林業に携わる、あるいは森林ボランティアに関わるといった直接的なアプローチはありますが、なかなかハードルが高いのではないかと思います。私たち山側の人間が街に暮らす方に期待することは、もっと木材を使ってほしいということです。需要が増えれば再び山に目が向くようになり間伐は推進されていくでしょう。豊かな森林資源をすぐ近くに抱えながら、なぜこれほどまで海外から木や石油を持ってきて使う必要があるのでしょうか。それは目先の利便性や経済性の観点では正しいかもしれません。しかし地球環境や水資源の確保、災害のリスク低減、あるいは地域経済の循環といった大局的な観点から見れば巡り巡って自分たちの生活や地域を危険にさらす行為ではないでしょうか。
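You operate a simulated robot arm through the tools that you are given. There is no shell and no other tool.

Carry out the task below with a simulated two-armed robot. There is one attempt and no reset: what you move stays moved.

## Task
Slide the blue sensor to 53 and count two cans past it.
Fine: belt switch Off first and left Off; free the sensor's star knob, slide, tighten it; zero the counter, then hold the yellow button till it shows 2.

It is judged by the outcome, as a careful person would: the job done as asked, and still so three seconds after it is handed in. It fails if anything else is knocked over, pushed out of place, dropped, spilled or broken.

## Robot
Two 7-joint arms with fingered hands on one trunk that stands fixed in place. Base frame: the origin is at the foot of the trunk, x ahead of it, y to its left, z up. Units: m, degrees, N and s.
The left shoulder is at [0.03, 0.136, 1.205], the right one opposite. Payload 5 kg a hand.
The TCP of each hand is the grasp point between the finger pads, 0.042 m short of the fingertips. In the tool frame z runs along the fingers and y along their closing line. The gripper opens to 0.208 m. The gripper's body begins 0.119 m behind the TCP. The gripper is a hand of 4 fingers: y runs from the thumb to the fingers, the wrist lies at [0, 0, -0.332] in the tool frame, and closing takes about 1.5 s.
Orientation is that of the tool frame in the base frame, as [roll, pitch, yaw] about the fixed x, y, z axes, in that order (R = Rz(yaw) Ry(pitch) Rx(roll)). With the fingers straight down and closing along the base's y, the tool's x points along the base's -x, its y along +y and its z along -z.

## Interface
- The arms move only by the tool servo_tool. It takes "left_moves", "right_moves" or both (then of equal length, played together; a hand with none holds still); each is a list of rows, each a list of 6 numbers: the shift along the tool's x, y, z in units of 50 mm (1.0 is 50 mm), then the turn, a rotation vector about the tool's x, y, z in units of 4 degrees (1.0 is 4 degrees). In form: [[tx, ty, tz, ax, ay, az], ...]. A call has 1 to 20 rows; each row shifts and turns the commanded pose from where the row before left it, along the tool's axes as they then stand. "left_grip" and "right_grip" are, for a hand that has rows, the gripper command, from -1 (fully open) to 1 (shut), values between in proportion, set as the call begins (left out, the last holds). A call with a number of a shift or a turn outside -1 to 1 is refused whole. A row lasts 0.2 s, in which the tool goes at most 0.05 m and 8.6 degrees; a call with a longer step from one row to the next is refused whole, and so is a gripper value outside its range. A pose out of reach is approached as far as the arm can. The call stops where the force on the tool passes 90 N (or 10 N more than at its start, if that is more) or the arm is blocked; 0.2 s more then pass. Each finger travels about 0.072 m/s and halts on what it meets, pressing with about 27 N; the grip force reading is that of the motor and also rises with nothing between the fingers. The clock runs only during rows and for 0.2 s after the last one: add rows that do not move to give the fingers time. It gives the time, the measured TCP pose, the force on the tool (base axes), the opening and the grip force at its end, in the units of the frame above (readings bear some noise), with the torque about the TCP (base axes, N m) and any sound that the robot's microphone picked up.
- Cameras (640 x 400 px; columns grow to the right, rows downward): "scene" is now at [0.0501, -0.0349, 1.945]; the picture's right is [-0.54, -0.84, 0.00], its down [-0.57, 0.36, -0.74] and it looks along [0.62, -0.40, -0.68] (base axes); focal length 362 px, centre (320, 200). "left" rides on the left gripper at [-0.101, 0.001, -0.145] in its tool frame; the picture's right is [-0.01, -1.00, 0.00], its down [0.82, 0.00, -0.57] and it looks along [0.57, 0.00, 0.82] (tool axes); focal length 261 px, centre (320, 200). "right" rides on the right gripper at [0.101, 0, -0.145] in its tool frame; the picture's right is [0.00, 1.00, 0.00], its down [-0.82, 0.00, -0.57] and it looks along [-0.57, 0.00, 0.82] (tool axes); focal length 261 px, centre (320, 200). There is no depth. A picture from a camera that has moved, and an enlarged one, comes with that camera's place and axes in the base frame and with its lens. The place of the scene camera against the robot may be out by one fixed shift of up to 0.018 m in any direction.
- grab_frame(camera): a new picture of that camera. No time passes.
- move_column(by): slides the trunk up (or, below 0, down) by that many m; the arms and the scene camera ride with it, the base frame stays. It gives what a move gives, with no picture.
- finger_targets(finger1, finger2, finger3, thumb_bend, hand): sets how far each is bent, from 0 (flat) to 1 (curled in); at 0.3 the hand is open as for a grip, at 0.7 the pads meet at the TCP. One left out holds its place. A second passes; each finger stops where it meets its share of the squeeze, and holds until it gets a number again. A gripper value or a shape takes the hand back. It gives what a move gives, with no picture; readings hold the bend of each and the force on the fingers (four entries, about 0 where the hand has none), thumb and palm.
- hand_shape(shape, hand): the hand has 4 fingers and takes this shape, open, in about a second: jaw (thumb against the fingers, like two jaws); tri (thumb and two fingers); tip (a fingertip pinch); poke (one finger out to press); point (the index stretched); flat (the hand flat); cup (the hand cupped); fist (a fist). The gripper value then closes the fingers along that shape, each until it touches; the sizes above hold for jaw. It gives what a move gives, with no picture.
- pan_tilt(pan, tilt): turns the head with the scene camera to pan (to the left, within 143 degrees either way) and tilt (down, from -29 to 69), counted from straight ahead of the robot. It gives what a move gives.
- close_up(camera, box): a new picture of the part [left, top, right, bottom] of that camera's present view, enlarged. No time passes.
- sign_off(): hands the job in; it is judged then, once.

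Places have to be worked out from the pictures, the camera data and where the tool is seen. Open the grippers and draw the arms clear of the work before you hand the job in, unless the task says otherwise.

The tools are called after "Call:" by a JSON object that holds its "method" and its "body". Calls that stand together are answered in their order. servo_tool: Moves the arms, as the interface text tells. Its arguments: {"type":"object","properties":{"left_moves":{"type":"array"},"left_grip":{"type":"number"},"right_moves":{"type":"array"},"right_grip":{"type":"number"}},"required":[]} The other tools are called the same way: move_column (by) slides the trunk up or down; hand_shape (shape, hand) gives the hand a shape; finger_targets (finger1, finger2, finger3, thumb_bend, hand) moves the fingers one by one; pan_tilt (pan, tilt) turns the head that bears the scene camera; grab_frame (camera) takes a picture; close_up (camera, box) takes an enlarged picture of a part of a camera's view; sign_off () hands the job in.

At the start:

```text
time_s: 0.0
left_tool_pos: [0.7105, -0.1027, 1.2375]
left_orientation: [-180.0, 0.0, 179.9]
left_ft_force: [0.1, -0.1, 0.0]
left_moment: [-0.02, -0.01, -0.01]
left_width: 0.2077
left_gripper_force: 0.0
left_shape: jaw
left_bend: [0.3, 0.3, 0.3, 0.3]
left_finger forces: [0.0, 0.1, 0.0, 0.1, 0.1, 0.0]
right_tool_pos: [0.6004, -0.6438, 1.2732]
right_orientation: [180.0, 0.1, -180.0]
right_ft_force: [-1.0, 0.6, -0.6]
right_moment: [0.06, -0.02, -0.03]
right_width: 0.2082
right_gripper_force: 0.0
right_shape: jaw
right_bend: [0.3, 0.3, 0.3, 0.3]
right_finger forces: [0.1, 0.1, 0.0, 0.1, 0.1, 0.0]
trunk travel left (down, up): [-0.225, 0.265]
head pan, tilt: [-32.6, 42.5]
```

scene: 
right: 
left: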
額田のヒノキで木装化された桜城橋が乙川に架かることは、森と水が豊かな岡崎市の象徴と言えます。それは決して観光客を目当てにしたハコモノ公共事業ではなく、自然環境と共生する持続可能な地域の実現に向けた未来への投資であり、岡崎市民がそうした社会を目指しているという表明ともいえるでしょう。木の温もりに満ちた桜城橋を渡りながら、乙川の上流にある額田の森に思いをはせていただければ幸いです。

東海愛知新聞に寄稿 ─桜城橋について” に対して2件のコメントがあります。

  1. 鈴木建一 より:

    唐澤さんありがとうございました。今、緑区で建築中のあおぞら学童は木工事の終盤ですが、運び入れた木材の量は4t車で10台分あります。タイトなスケジュールですが皆様の力で何とか間に合いそうです。これからもよろしくお願いします🙇⤵

  2. 後藤拓司 より:

    地産地消が自らの生活を豊かにすることを実感しました。私は2年前に岡崎市の友紀建築工房で自宅を建てて頂きましたが、三河杉の無垢材を床材に使用しました。冬暖かく、夏はサラサラで柔らかな感触が寛ぐ時間を豊かにしてくれます。日本人はなぜ、豊かな資源を忘れてしまったのでしょうか。